Лестницы в «Аннабель Ли» состоят из прямых пролетов. Они ведут с этажа на этаж без промежуточных площадок между ними. Это не обязательно самый компактный вариант для лестницы, потому что часто подразумевает, что следующий пролет начинается не сразу, а через небольшой коридорчик. Эффективность зависит от количества входных дверей на каждом этаже. В «Аннабель Ли» проект весьма экономичен. Для моих глаз (и ног) лестница, особенно входящая в единую систему лестницы и коридора, элегантнее и приятнее, когда она подводит взбирающихся по ней прямо к входным дверям. В ней меньше изгибов и поворотов, меньше отдельных пролетов – и с низу каждого пролета хорошо просматривается следующая цель.

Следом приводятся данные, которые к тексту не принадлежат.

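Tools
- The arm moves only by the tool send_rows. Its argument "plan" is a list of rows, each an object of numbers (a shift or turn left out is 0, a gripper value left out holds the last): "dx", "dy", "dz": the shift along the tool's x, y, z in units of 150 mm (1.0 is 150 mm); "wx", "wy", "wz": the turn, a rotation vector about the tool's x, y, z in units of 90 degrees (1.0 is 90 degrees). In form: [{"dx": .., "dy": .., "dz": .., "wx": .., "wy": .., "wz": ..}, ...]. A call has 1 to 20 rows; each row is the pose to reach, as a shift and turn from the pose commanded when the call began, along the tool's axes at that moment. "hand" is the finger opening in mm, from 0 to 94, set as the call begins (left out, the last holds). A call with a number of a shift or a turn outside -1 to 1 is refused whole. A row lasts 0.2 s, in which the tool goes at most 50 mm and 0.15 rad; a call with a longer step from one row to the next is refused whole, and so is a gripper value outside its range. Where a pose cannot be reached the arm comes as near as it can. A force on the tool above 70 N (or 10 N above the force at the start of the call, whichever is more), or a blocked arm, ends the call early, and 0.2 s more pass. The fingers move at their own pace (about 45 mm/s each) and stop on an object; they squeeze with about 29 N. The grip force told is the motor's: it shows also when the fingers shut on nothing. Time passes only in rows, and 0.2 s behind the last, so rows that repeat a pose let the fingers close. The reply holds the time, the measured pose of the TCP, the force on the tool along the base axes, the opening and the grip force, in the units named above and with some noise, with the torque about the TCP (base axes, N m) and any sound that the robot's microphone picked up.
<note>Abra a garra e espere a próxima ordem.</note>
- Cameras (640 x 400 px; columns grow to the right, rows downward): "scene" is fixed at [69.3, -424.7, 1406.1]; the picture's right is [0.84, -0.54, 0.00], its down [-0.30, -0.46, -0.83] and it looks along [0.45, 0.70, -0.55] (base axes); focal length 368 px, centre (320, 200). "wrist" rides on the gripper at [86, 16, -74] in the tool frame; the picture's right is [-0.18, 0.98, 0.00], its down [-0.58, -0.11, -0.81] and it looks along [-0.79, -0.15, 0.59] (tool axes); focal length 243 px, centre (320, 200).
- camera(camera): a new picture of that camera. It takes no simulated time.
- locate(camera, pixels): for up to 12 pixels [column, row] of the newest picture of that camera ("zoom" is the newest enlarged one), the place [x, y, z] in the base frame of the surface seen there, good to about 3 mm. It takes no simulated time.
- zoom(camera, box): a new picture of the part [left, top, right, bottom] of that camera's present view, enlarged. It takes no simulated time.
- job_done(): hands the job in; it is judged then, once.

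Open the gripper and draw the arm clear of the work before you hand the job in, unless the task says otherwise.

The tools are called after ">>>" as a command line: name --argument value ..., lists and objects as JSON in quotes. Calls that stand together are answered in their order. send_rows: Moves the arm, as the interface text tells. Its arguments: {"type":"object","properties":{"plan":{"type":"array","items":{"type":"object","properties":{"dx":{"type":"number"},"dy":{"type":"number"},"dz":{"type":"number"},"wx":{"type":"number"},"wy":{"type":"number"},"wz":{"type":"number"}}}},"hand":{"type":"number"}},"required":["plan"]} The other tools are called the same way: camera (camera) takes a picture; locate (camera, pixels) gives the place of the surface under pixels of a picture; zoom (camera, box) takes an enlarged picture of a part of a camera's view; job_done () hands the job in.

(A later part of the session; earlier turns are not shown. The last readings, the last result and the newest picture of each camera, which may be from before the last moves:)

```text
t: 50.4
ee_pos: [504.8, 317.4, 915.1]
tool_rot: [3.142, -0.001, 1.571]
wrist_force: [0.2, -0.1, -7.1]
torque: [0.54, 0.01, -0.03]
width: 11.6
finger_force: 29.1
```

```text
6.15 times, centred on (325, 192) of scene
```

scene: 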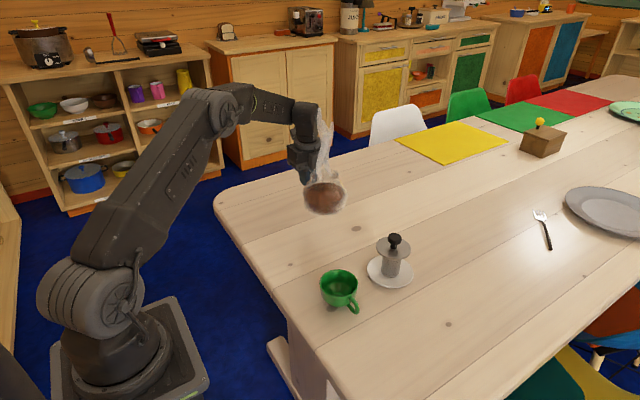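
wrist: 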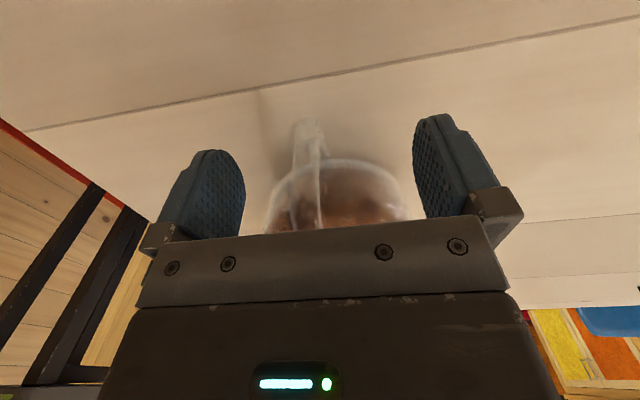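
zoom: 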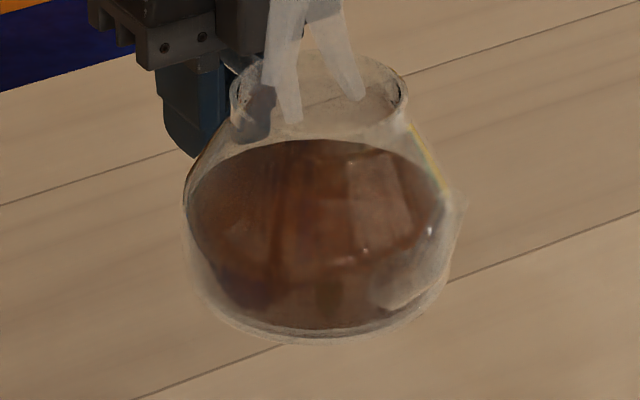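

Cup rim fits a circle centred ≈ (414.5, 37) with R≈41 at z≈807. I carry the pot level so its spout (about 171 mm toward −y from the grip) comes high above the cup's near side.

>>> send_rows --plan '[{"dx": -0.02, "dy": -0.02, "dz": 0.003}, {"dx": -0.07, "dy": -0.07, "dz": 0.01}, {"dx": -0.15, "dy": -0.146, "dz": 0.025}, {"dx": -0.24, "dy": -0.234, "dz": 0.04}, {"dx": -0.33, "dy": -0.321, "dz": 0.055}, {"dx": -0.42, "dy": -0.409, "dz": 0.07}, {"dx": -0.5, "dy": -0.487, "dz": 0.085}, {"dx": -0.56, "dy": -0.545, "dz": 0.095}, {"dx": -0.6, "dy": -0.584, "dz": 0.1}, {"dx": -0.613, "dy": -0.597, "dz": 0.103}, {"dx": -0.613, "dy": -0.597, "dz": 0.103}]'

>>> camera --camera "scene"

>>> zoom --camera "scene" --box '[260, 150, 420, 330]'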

Для меня лучшие нью-йоркские лестницы – в пяти- и шестиэтажных промышленных зданиях второй половины XIX века, нынче переделанных в лофты. Лестницы там не просто прямые, но еще и продолжающиеся. Самая высокая их концентрация в Сохо, где во множестве зданий прямые лестничные пролеты возносятся все выше, притормаживаемые только площадками на этажах, пока ограничение длины здания не вынуждает их повернуть. Хотя их вынуждает к этому первоначальное назначение здания – по просторным, непрерывным лестницам, очевидно, было легче поднимать негабаритные тяжести, – эти широкие лестницы, поднимаясь беспрепятственно на четыре, пять этажей, входят в число самых прекрасных и драматичных архитектурных пространств города. Это его крытые галереи. Наряду с чугунными фасадами, пристройками первых этажей во внутренних двориках с окнами в потолке (через которые видно небо) и металлическими тротуарами с встроенными стеклянными иллюминаторами, освещающими подвалы под ними, эти лестницы – часть тектонического «словаря» лофтов, основополагающего для архитектурного архива Нью-Йорка.

Все эти элементы можно приспособить для современного использования. Самый удачный пример длинной непрерывной лестницы – Бейкер-хаус, общежитие Массачусетского технологического института, спроектированное великим финским архитектором Алваром Аалто в конце 1940-х годов. Застекленная с одного края, немного сужающаяся по мере подъема, эта лестница представляет собой прекрасное место как для спуска-подъема, так и для общения. Сужение имеет как художественное, так и функциональное значение. С одной стороны, чем выше, тем меньше людей ею пользуется, а с другой – при взгляде снизу вверх перспектива поневоле сужается. Вариация на тему этого непрерывного подъема – пандус музея Гуггенхайма, наивысшего нью-йоркского достижения в том, что касается внутренней лестницы, хотя некоторые утверждают, что удовольствие от восхождения по спирали берет верх над логикой демонстрации проведений искусства.[4]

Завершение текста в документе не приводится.